Yossi Landau, volontaire à Zaka et Magen David Adom se rappelle précisément de cette veille de Pessah, il y a dix ans. “Je vivais à Bnei Brak. C’était une époque marquée par le terrorisme en Israël. Je rentrais de la shoul (synagogue) pour célébrer le Seder. On m’a alors signalé qu’il y avait eu une énorme explosion au Park Hotel de Netanya.

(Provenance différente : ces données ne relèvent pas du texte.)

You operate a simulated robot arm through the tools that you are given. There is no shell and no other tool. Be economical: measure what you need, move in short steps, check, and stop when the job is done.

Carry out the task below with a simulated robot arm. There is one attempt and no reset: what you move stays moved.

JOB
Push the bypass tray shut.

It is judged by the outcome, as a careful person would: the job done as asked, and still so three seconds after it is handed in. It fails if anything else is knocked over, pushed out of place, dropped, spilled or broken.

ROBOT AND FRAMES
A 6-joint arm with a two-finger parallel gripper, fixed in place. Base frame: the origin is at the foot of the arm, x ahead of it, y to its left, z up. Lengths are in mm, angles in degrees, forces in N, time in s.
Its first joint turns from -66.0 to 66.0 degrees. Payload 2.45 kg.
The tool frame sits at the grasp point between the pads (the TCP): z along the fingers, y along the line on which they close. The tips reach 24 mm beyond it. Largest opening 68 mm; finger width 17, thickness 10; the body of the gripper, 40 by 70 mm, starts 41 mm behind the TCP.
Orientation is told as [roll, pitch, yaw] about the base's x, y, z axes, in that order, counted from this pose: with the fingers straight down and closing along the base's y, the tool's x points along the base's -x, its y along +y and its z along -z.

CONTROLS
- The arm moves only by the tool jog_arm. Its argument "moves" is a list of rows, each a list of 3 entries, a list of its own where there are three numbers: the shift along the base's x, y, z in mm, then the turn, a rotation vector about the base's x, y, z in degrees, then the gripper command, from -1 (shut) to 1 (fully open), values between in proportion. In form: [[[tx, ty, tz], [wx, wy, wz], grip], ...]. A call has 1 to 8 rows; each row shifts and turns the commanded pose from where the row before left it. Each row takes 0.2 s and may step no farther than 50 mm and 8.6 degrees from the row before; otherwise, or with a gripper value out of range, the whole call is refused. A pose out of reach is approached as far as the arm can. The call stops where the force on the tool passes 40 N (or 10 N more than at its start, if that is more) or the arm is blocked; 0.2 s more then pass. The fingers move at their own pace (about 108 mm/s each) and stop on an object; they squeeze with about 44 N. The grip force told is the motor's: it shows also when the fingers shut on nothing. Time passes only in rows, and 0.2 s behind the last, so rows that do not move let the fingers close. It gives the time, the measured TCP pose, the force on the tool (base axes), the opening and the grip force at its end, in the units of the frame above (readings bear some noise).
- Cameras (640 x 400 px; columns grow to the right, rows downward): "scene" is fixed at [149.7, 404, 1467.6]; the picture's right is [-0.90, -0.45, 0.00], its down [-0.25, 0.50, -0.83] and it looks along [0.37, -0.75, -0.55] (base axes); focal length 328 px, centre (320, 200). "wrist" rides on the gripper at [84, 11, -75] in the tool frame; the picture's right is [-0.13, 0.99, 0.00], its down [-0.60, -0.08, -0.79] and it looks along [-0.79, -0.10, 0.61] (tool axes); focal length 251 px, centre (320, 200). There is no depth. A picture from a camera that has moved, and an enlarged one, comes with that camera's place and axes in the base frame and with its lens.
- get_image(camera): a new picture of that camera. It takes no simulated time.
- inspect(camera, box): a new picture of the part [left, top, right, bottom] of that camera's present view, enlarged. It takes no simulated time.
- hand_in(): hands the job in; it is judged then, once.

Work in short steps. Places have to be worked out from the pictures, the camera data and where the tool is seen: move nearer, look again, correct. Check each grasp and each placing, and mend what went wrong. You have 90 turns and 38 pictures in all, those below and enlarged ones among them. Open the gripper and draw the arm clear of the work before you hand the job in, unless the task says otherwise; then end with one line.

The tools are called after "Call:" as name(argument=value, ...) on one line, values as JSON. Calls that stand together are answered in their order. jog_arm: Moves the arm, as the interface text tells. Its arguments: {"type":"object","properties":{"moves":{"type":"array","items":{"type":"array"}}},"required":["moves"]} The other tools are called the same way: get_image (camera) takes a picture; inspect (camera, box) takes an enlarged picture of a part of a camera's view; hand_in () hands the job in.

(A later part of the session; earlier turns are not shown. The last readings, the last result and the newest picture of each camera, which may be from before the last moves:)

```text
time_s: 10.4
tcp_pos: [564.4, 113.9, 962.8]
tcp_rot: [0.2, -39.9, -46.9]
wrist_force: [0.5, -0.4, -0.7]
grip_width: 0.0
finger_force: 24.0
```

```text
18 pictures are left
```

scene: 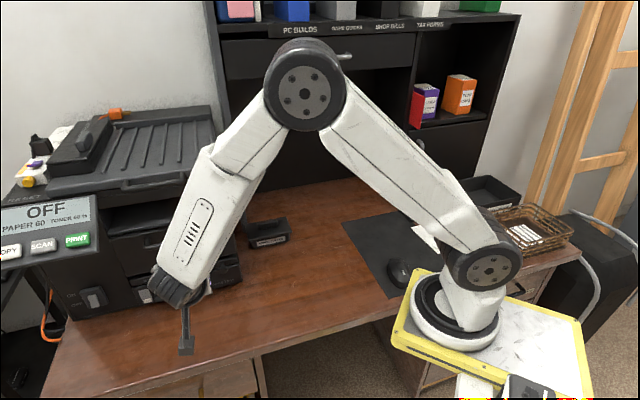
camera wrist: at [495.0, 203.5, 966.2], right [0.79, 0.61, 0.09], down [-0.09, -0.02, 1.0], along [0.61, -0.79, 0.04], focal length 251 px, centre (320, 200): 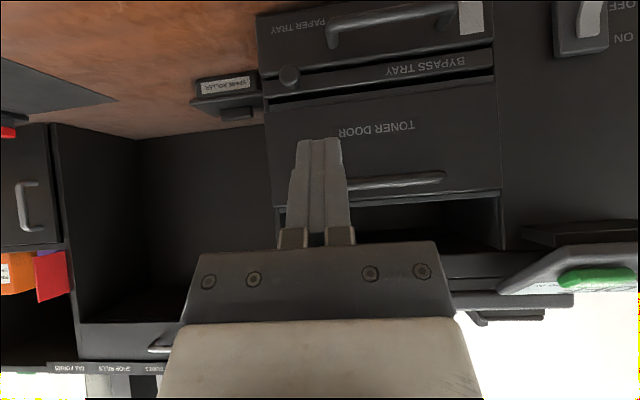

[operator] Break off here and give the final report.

Il y avait besoin d’énormément d’aide. Je n’y ai pas réfléchi à deux fois. J’ai dit à mes enfants de ne pas m’attendre, je suis monté dans ma voiture et j’ai filé vers Netanya. Cela m’a pris 17 minutes. Nous avons sauvé quelques personnes, Dieu merci. J’y ai passé la nuit bien entendu.”
Chaque année, lors du Seder familial, Landau affirme à l’assemblée présente à ses côtés que “l’esclavage n’est pas terminé”.
“Nous avons souffert de Pharaon, qui, à l’époque, tuait des enfants juifs. Mais ce problème est toujours d’actualité.”
Et de poursuivre : “J’étais maculé de sang, de la tête aux pieds. Je me rappellerai toujours de ce sang”, dit-il en notant le symbolisme avec les Dix Plaies. “Deux personnes sont mortes dans mes bras, espérant que je puisse les sauver... Nous ne sommes pas libres. Nous recevons des missiles chaque jour... des meurtres en France, des funérailles en Israël. Nous attendons la paix et la rédemption véritable.”
Une libération controversée
En 2003, l’Autorité palestinienne avait sponsorisé un tournoi de football. Nommé en hommage à Abdel Basset Odeh, le terroriste de Pessah.
Selon Belzberg, nous faisons face à deux cultures diamétralement opposées qui se côtoient au Moyen-Orient. “Et si vous ne comprenez pas ça, comme nombre de gens dans le monde, alors vous ne saisissez pas le problème.”
Ce manque de compréhension pourrait être l’une des principales raisons qui animent les sentiments antiisraéliens, explique-t-il. Et d’ajouter qu’à son avis, missiles et roquettes aveugles continueront d’être tirés sur de nombreux citoyens. Et pas seulement dans le Sud.
Dans le cadre de l’accord pour libérer le soldat Guilad Schalit, il y a quelques mois : l’affranchissement de 1 027 terroristes, dont Nasser Batima, à l’origine de l’attentat de Pessah. Une relaxe qui avait suscité des réactions mitigées parmi les familles des défunts. “Cela nous a donné beaucoup de travail”, affirme Madelaine Black, vice-présidente de One Family Fund et en charge du marketing. “Il en a résulté une sensation d’injustice et un sentiment de chagrin ravivé. Nous sommes en contact avec tous ceux concernés. Certains approuvent l’accord, et d’autres le condamnent.”
Non disposée à exprimer sa propre opinion, Weinberg préfère se concentrer sur le bien-être des familles. “Nous ne discutons pas de religion ou de politique.”
“La vie continue”, se prend de son côté à rêver Landau, en citant le commandement de la Torah qui enjoint à la joie lors des fêtes. “C’est beaucoup de stress. Certaines personnes ont besoin d’un soutien psychologique spécial pour surmonter cela. Mais nous devons continuer. Si vous y pensez [à la tragédie] tout le temps, vous ne vous en sortez pas.”